▶ **PAGE EXCERPT**:
De fait, la seule et unique intervention officielle de quelque envergure dans l’aménagement urbain de São Paulo a été le plan d’urbanisme de Francisco Prestes Maia, réalisé seulement en partie, dans les années 1930 et 1940. Le plan prévoyait le percement d’une série de larges avenues entre le centre et la périphérie, et privilégiait la circulation automobile plutôt que les transports publics. Il impliquait une large part de démolition et le remodelage des quartiers centraux. Il a encouragé la spéculation immobilière et chassé les classes ouvrières, qui n’ont plus été en mesure de payer les loyers gonflés. Il a contribué à la manifestation concrète d’un système économique et d’un système de classe extrêmement déséquilibrés par un modèle de ségrégation urbaine qui, en réalité, coupait le centre de la périphérie(2) et regroupait l’infrastructure et les services publics (voirie, éclairage, égouts, hôpitaux, écoles, etc.) dans le centre. Ce modèle a persisté jusque dans les années 1970.
À partir des années 1980, la ségrégation par l’éloignement a peu à peu cessé, du fait de la migration progressive de la classe supérieure vers les nouvelles enclaves fortifiées érigées à la périphérie de São Paulo qui, pour la première fois, a réuni riches et pauvres dans une même zone géographique. À la même époque, le taux de criminalité (vols en tous genres, enlèvements, morts violentes) a commencé à augmenter, et la sécurité (ou plutôt l’absence de sécurité) est passée au premier plan dans la conception du paysage urbain. La topographie de São Paulo telle qu’elle nous apparaît aujourd’hui, avec sa profusion de murs, de clôtures électrifiées, de caméras en circuit fermé, de gardiens de sécurité armés à la solde de particuliers, de garages à double porte et de voitures à l’épreuve des balles, est le produit d’un mouvement historique de retrait des classes moyenne et supérieure des espaces publics et, par conséquent, de la vie publique, au profit d’un style de vie dont les valeurs fondamentales sont la sécurité ainsi que la personnalisation de lieux et de services privés.
L’ère du contrôle et de la surveillance
Les espaces publics sont maintenant largement négligés, à la fois par l’État et par les classes moyenne et supérieure, tout en étant de plus en plus surveillés. L’industrie de la sécurité fait preuve d’une créativité presque comique, comme en témoignent ces barrières à la popularité croissante érigées autour des immeubles d’habitation et percées d’une ouverture rectangulaire où les livreurs anonymes et donc, suivant la logique de l’élite, potentiellement délinquants, peuvent glisser pizzas et autres produits alimentaires sans entrer dans la propriété. Selon l’anthropologue Teresa Caldeira, l’inégalité est devenue un principe d’organisation. Pour elle, ce modèle d’enclaves fortifiées crée « un espace en flagrante contradiction avec les idéaux d’ouverture, d’hétérogénéité, d’accessibilité et d’égalité qui ont contribué à l’organisation de l’espace public et des démocraties modernes », transformant du coup la perception et l’utilisation des espaces publics dont il fait « des espaces résiduels »(3). L’élite passe donc le plus clair de sa vie professionnelle et sociale derrière des portes closes.

▶ **INFORMATION SHOWN**:
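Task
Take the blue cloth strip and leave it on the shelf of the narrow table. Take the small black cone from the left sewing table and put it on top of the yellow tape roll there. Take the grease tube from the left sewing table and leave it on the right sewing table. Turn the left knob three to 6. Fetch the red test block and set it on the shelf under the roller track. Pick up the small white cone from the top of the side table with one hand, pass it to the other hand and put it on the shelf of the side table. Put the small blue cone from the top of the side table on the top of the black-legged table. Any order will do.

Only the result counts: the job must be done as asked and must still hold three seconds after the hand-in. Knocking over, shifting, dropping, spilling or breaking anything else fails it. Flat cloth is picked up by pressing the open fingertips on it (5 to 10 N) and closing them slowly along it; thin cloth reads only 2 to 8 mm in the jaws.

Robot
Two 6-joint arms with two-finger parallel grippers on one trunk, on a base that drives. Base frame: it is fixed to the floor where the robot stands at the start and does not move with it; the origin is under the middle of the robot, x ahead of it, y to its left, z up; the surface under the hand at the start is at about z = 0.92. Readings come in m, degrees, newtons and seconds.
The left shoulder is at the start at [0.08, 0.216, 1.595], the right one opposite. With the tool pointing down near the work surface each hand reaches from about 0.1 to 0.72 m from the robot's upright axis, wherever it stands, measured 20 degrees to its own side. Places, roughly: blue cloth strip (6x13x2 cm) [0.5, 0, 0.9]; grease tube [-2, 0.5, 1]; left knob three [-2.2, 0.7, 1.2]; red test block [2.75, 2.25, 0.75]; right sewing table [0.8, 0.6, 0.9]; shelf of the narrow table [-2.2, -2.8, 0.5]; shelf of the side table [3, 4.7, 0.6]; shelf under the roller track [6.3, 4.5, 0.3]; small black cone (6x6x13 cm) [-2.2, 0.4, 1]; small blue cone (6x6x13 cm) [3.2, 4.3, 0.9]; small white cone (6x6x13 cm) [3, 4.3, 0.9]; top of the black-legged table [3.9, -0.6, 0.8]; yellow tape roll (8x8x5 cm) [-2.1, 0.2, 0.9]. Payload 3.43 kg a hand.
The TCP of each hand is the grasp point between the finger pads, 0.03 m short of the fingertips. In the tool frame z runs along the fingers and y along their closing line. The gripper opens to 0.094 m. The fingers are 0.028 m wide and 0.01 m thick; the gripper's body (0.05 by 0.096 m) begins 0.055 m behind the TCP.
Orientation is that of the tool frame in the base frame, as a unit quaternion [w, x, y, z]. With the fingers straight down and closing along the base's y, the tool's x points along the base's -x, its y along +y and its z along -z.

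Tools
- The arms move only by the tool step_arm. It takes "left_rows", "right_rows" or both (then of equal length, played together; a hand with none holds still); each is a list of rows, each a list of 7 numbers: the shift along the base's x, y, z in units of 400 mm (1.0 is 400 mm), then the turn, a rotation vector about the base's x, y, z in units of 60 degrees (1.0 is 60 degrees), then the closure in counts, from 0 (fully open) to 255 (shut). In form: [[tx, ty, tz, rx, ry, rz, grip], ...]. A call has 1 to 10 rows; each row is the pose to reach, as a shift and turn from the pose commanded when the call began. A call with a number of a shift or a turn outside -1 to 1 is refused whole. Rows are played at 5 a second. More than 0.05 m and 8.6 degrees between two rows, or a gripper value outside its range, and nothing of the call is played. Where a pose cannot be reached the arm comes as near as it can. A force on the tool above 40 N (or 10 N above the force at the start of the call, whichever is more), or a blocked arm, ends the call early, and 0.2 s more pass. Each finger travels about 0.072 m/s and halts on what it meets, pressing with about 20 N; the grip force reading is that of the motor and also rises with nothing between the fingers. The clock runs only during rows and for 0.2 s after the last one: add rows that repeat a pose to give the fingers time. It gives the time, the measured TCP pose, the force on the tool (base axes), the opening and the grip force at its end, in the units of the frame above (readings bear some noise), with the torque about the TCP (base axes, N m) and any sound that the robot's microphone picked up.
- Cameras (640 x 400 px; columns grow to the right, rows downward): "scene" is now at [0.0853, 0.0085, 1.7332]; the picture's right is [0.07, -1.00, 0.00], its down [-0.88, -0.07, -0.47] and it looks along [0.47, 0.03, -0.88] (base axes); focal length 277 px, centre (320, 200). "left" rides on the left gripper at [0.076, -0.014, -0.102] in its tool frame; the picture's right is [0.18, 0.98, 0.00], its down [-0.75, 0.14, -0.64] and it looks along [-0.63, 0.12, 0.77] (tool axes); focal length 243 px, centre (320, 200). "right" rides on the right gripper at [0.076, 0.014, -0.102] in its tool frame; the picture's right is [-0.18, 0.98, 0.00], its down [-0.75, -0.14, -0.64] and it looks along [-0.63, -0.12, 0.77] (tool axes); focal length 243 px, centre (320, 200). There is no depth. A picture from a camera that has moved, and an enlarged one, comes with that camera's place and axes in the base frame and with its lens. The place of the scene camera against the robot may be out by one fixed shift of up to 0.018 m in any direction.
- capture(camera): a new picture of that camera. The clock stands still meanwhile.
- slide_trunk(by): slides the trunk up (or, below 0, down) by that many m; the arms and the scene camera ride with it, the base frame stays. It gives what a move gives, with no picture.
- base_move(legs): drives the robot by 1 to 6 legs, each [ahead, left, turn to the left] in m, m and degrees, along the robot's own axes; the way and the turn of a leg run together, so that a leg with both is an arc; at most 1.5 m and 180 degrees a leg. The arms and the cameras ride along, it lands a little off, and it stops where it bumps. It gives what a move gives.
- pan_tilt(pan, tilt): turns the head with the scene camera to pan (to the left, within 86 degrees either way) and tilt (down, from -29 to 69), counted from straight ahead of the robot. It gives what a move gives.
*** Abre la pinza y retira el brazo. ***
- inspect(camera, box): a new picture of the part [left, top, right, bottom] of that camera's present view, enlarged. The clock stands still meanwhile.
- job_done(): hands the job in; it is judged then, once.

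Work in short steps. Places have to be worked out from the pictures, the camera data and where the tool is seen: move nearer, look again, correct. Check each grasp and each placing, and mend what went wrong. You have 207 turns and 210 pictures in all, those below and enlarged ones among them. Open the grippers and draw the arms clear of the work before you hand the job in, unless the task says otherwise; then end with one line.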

▶ **REQUIRED ACTIONS**:
1 > Reproduce word for word the material above, beginning with the line that contains "Orientation is that" and ending with the line that contains "- The arms move".
2 > Add the next paragraphs of the page excerpt.

▶ **RESPONSES TO THE EXERCISE**:
1 >
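Orientation is that of the tool frame in the base frame, as a unit quaternion [w, x, y, z]. With the fingers straight down and closing along the base's y, the tool's x points along the base's -x, its y along +y and its z along -z.

Tools
- The arms move only by the tool step_arm. It takes "left_rows", "right_rows" or both (then of equal length, played together; a hand with none holds still); each is a list of rows, each a list of 7 numbers: the shift along the base's x, y, z in units of 400 mm (1.0 is 400 mm), then the turn, a rotation vector about the base's x, y, z in units of 60 degrees (1.0 is 60 degrees), then the closure in counts, from 0 (fully open) to 255 (shut). In form: [[tx, ty, tz, rx, ry, rz, grip], ...]. A call has 1 to 10 rows; each row is the pose to reach, as a shift and turn from the pose commanded when the call began. A call with a number of a shift or a turn outside -1 to 1 is refused whole. Rows are played at 5 a second. More than 0.05 m and 8.6 degrees between two rows, or a gripper value outside its range, and nothing of the call is played. Where a pose cannot be reached the arm comes as near as it can. A force on the tool above 40 N (or 10 N above the force at the start of the call, whichever is more), or a blocked arm, ends the call early, and 0.2 s more pass. Each finger travels about 0.072 m/s and halts on what it meets, pressing with about 20 N; the grip force reading is that of the motor and also rises with nothing between the fingers. The clock runs only during rows and for 0.2 s after the last one: add rows that repeat a pose to give the fingers time. It gives the time, the measured TCP pose, the force on the tool (base axes), the opening and the grip force at its end, in the units of the frame above (readings bear some noise), with the torque about the TCP (base axes, N m) and any sound that the robot's microphone picked up.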

2 >
C’est de ce contexte de peur extrême, de division patente et de haute surveillance qu’émerge le travail des artistes de São Paulo représentés dans notre exposition. Contrôle et surveillance sont d’ailleurs au premier plan de la trilogie vidéo créée par Rodrigo Matheus à partir d’images de Google Earth, comme de l’installation interactive de Leandro Lima et Gisela Motta, dans laquelle une cible projetée suit les visiteurs qui se meuvent dans l’espace d’exposition. Chacune des vidéos de Matheus met en scène une région différente du monde et met en lumière des aspects distinctifs des fonctions et de la puissance du logiciel, posant comme un problème cette technologie et son évocation de la surveillance exercée par l’armée et les entreprises, au fil de scénarios cinématographiques sombres et empreints d’une tension angoissante. L’œuvre de Leandro Lima et de Gisela Motta aborde plus précisément la paranoïa qu’éprouvent quotidiennement les habitants de São Paulo, qui est peut-être autant le produit de crimes réels que des mesures de sécurité ostentatoires jusqu’à l’agression qui plombent les espaces privés.
2006 : tous en enfer
En 2006, São Paulo a traversé la plus grave crise de sécurité publique de son histoire. Le régime carcéral a été secoué par des rébellions. Des édifices publics et privés, des postes de police, des palais de justice, des banques et des supermarchés ont été attaqués à la bombe, à la grenade et au fusil. Plus de deux cents autobus ont été incendiés. Plusieurs policiers et membres du personnel des prisons ont été tués. Ces attaques en mode terroriste étaient orchestrées par un groupe criminel appelé Primeiro Comando da Capital (PCC, ou premier commando de la capitale), constitué dans les prisons d’État de São Paulo en 1993. Elles ont été perpétrées par périodes de trois semaines au cours des mois de mai, de juillet et d’août, bref, juste avant les élections d’octobre. Pour coordonner ces attaques, qui étaient d’abord essentiellement une réaction contre le transfert de plusieurs des leurs vers des établissements à sécurité maximale, les chefs du PCC ont utilisé des téléphones mobiles introduits illégalement dans les prisons de l’État de São Paulo où ils étaient détenus.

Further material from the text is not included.